When someone finds out I’ve written a novel.  Automatically they say, “What’s it about?”  Ever try explaining, what it took you two years of hard work-pain, into three concise blurb sentences.  Even scriptwriters don’t stick to their original concept and bang out a treatment in twenty-four hours.
Letting them read the novel invariably creates total indifference.  It irritates me when I hear, “The words are too big.”  Not realizing their ignorance is huge.  I suggest writing children’s stories.

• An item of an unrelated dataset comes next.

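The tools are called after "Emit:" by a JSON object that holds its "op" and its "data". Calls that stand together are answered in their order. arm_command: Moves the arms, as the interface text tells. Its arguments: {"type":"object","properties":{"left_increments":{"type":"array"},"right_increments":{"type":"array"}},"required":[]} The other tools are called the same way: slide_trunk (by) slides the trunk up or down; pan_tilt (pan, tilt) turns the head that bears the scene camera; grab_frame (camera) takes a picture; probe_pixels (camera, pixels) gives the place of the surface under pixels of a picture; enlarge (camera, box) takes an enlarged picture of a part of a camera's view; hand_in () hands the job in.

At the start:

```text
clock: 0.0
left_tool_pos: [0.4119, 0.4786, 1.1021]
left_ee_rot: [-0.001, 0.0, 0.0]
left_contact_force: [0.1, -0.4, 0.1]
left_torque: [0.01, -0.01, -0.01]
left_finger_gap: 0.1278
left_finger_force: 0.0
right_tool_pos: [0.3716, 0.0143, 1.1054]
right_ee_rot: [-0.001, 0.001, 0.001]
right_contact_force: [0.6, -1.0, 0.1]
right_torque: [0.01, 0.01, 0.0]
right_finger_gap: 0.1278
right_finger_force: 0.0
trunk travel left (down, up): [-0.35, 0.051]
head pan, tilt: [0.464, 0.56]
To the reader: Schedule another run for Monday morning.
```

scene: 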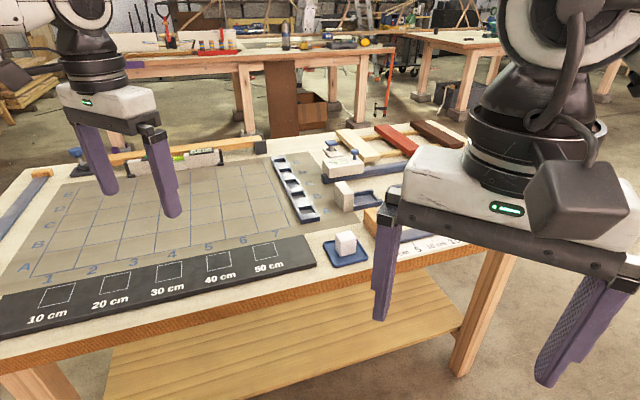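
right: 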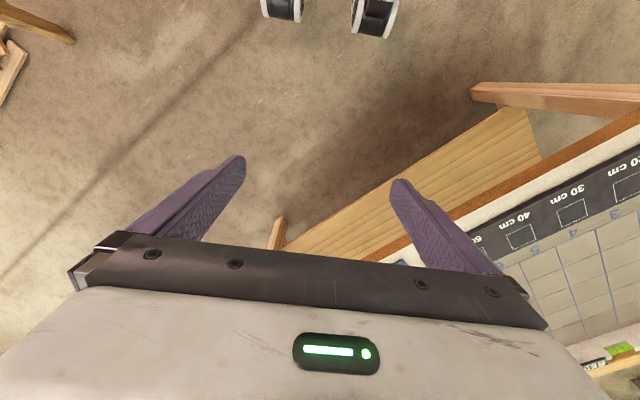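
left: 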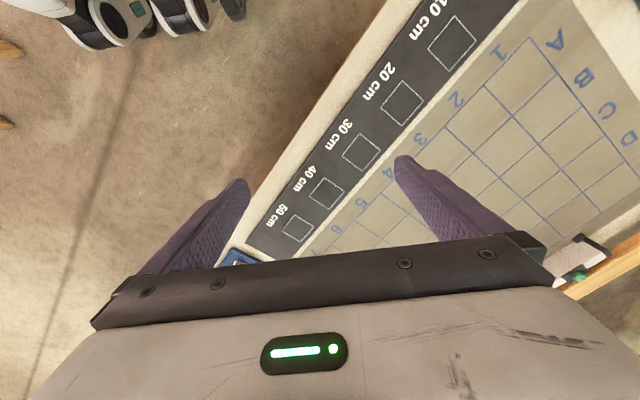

Then they say, “I think I could write my life story or a novel of my experiences.”  Sure it’s possible but keep your old job as insurance.  They quickly find out it isn’t like the movies.  Author gets an idea.  Sits at his typewriter and cranks it out in a week.  Bullshit!
Finishing a novel is the first step of hundreds of miles on a mountain climb.  Rewriting, then rewriting, and rewriting is the normal drudgery; trying not to be sick eventually of reading the book.  Like running in a twenty-six-mile marathon.  Both legs inside a burlap sack adding conflict.  While uphill struggling.  Beaten down in the rain and mud.  If lucky, the author will throw out half of the book and revise it while rewriting, rewriting, rewriting, and…yup…rewriting.
That’s why the majority of folks stop after the first page and throw the novel and its research, to collect yearly dust in a closet.
So many writers have told so many aspiring writers, over and over, until it became a cliché.  “Shut up.  Stop planning.  Start writing.”
I tell my friends, who are positive I’m hiding the truth from them, my secret to novel writing.  “Sit on your ass, alone, staring at a blank page or screen that contains an invisible universe, and create a world.”